È vero che i videogiocatori possono essere spesso catalogati come degli accumulatori seriali compulsivi, ma è anche giusto così: magari se possibile vorremmo che i beni fossero un po' meno effimeri.

NOTIZIA di Giorgio Melani   —   10/07/2025
Un esempio di libreria digitale

Nei giorni scorsi, l'analista di mercato Chris Zukowski ha spiegato che "il potere di Steam come piattaforma è che consente l'accumulo di giochi", vedendo i giocatori come delle specie di accumulatori seriali compulsivi che si fanno facilmente attrarre dai saldi all'acquisto di titoli che forse non lanceranno o non scaricheranno nemmeno mai. Diciamo la verità, chiunque su questo sito si identifica a qualche livello con questa descrizione: basta vedere la quantità di giochi digitali che abbiamo accumulato negli anni, o ancora peggio andare a scoprire l'opzione "segreta" per conteggiare la quantità di denaro speso in totale con il nostro account Steam, per renderci conto di come questo sistema tenda ad incrementare l'arretrato da giocare (il famoso "backlog") attraverso acquisti che non risultano, spesso, proprio indispensabili.

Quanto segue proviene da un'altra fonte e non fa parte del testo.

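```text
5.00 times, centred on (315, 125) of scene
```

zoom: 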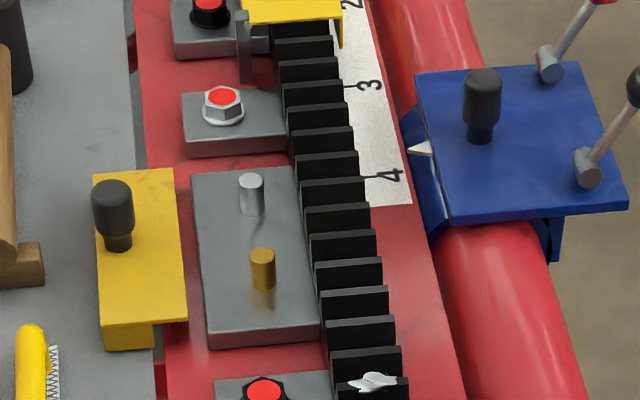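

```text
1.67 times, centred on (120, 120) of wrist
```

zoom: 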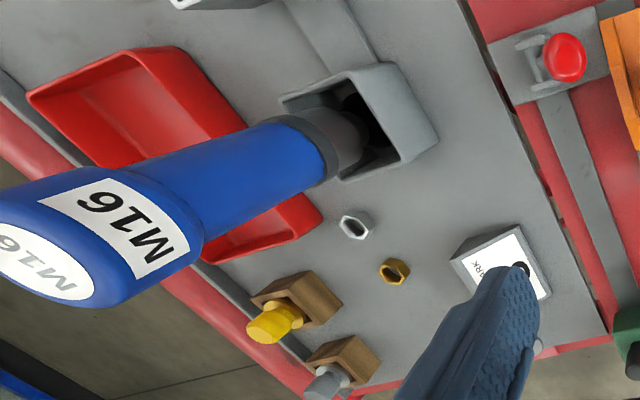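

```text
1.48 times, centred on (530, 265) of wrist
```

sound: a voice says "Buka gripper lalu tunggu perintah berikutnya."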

Rilassiamoci comunque, perché in fondo va bene così: non esiste nessuna regola che impone di concludere tutti i giochi che si acquistano, anzi sarebbe probabilmente anche dannoso per l'industria se si dovesse seguire un modus operandi così rigido, perché chiaramente le vendite crollerebbero. In un mercato in cui - secondo i dati raccolti dall'agenzia Circana per la regione degli Stati Uniti - i 10 giochi live service più famosi fagocitano quasi la metà del totale delle ore di gioco in generale, ben venga l'acquisto compulsivo di giochi, specialmente quando questo avviene per i titoli indie e magari in periodi differenti dalle finestre di lancio, ovvero soprattutto quando emergono i frequenti saldi su Steam e simili.

Collezioni effimere, purtroppo

D'altra parte, il videogioco è di fatto un medium la cui fruizione può essere effettuata nelle maniere che gli utenti preferiscono, senza alcuna limitazione: nulla impedisce di costruirsi una ricca libreria di titoli da tenere da parte, composta da giochi che possono essere poi fruiti in qualsiasi momento senza particolari pressioni, magari quando parte la giusta ispirazione.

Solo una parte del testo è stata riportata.